▸ The problem:
Extract each line where the string "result" shows up.
[start of Stored data]
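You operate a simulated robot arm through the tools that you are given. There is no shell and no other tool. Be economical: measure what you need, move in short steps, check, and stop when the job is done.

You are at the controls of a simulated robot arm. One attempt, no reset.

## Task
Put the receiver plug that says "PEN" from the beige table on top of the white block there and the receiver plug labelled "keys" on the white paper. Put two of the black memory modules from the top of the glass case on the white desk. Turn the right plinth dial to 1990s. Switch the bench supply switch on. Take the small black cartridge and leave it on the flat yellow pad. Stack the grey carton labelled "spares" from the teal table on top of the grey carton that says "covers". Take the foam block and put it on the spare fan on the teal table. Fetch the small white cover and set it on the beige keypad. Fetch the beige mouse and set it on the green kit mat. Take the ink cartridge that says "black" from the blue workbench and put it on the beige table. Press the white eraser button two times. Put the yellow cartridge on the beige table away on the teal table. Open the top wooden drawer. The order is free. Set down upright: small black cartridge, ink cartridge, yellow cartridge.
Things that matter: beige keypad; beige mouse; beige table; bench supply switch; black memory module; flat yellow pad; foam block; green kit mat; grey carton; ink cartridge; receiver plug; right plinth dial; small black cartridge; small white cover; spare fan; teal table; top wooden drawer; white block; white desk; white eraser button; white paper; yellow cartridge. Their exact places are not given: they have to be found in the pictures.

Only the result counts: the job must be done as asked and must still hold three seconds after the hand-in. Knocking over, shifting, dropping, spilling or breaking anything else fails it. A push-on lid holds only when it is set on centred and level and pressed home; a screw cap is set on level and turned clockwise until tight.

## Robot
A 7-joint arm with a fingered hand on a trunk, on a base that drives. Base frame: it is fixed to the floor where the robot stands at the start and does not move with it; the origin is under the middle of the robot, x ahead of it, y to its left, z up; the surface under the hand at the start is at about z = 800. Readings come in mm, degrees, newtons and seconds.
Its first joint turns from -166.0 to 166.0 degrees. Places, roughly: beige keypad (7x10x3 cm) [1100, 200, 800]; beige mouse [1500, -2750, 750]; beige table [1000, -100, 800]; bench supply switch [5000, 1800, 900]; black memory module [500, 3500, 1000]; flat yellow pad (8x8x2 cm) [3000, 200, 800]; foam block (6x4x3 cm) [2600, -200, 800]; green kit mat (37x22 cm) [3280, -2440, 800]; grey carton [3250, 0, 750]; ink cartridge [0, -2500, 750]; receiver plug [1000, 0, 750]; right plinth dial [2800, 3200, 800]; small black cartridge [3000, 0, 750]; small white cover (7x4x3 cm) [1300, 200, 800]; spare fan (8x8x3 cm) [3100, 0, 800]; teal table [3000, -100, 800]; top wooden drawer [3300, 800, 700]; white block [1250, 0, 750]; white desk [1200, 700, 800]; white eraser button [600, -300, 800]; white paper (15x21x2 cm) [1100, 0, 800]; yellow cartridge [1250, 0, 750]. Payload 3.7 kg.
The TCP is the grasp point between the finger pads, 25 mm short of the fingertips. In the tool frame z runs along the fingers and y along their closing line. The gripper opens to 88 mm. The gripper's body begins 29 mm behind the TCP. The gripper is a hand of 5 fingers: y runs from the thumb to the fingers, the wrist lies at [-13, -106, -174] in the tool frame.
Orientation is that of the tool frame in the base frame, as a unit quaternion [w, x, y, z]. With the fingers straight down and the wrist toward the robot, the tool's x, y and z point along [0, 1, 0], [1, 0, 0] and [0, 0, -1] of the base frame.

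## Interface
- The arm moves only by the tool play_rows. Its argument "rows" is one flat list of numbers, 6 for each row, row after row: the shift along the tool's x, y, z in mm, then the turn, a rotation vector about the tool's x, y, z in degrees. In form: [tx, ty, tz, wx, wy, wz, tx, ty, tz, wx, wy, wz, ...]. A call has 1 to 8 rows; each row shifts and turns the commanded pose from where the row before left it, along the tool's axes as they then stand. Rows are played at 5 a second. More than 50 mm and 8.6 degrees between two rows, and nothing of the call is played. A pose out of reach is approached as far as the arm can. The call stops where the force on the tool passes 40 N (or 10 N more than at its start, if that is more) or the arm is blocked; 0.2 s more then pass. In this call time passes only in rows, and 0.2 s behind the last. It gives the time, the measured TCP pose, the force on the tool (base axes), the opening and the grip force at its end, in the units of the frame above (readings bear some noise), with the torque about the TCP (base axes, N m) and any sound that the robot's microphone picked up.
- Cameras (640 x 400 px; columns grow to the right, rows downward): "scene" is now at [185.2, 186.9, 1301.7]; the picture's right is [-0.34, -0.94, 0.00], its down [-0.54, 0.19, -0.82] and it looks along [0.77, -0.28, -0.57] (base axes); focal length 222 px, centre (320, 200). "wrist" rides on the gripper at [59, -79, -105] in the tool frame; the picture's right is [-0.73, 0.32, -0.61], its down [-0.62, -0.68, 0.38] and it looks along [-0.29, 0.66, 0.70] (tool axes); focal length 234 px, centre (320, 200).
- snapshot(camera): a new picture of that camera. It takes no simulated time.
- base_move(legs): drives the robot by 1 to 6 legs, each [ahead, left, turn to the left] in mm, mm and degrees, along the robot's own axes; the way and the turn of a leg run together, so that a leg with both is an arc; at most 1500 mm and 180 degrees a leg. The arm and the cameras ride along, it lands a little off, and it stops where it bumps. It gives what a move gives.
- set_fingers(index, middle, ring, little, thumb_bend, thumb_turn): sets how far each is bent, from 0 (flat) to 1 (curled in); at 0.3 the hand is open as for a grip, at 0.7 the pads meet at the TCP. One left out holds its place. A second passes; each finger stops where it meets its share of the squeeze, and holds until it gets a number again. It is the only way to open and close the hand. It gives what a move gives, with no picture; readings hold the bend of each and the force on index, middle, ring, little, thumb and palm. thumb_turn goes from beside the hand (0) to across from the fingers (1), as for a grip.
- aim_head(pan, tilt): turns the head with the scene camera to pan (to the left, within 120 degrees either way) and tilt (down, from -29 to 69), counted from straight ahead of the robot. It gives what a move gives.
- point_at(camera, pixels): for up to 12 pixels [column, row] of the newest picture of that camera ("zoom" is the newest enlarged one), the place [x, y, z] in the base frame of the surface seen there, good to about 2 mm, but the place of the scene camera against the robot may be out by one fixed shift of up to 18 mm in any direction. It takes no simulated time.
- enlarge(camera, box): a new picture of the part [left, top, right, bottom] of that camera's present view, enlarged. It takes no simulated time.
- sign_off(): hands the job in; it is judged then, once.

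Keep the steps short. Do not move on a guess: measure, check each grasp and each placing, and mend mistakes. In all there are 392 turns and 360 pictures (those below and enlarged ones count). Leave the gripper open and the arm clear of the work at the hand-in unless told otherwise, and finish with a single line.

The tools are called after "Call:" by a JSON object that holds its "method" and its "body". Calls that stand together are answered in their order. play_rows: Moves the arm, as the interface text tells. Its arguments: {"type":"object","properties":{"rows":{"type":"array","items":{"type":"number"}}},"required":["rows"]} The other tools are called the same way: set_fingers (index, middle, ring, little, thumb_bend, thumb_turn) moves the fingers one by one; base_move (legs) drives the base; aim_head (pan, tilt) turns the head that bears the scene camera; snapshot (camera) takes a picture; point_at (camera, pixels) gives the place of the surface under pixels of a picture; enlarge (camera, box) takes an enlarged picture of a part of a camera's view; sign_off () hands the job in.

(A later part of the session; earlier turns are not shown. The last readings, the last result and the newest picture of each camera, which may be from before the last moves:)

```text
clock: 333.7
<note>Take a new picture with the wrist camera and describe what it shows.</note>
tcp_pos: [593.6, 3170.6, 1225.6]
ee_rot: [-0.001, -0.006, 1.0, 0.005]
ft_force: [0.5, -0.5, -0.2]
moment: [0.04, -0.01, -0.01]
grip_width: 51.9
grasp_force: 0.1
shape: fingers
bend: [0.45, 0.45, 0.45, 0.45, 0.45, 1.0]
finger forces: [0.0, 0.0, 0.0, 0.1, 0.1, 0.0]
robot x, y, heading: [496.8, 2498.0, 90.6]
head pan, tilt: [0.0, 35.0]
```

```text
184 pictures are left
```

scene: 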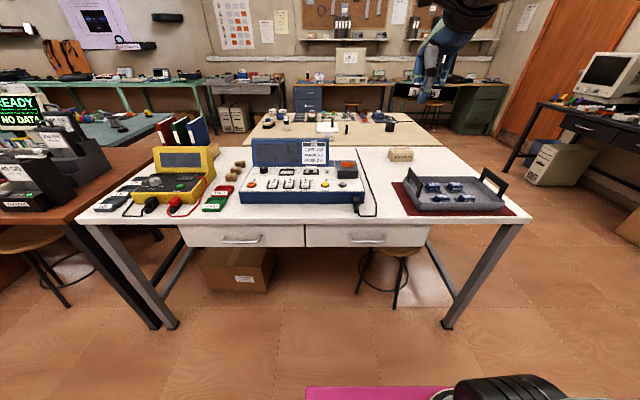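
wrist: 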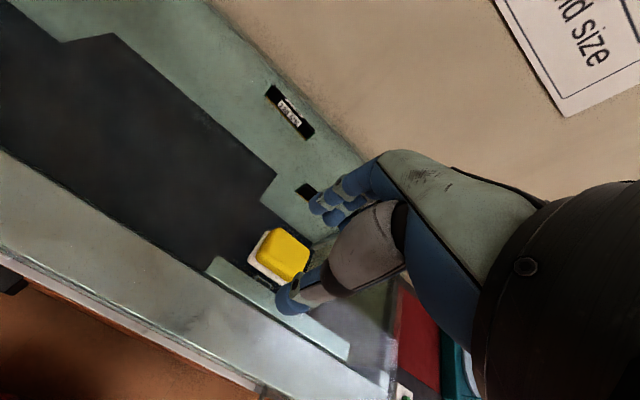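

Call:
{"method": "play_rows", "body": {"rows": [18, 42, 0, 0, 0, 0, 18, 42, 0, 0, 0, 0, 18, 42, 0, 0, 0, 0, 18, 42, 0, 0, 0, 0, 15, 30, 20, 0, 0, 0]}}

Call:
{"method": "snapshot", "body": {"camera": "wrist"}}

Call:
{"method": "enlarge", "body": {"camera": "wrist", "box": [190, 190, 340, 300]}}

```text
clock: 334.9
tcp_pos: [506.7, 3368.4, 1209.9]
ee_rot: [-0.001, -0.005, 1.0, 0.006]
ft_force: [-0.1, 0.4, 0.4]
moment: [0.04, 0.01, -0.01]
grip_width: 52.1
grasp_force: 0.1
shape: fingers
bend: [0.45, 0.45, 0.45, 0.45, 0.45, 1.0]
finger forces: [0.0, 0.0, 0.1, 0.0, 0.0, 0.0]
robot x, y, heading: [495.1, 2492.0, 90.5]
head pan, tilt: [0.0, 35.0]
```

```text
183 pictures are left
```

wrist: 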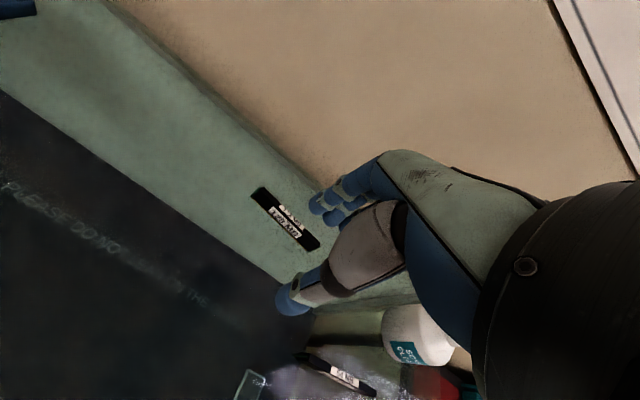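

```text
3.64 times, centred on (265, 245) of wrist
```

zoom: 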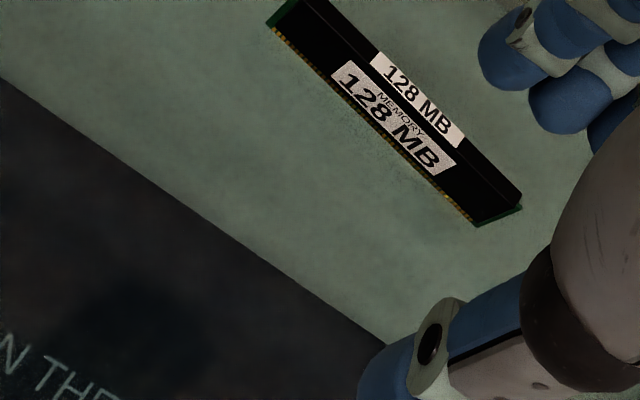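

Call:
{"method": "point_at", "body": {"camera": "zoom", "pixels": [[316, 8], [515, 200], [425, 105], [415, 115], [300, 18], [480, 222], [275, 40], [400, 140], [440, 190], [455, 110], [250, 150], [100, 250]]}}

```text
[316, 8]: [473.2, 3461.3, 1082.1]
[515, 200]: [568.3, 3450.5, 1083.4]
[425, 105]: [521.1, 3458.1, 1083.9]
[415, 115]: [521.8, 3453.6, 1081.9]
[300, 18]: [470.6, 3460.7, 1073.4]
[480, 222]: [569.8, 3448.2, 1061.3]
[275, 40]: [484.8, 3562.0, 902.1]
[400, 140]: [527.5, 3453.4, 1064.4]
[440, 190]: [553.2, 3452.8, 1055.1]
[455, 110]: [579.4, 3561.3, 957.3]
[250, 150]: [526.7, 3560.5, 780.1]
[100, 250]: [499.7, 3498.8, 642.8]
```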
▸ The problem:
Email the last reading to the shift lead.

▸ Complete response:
[end of Stored data]
▸ Complete response:
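Only the result counts: the job must be done as asked and must still hold three seconds after the hand-in. Knocking over, shifting, dropping, spilling or breaking anything else fails it. A push-on lid holds only when it is set on centred and level and pressed home; a screw cap is set on level and turned clockwise until tight.
(A later part of the session; earlier turns are not shown. The last readings, the last result and the newest picture of each camera, which may be from before the last moves:)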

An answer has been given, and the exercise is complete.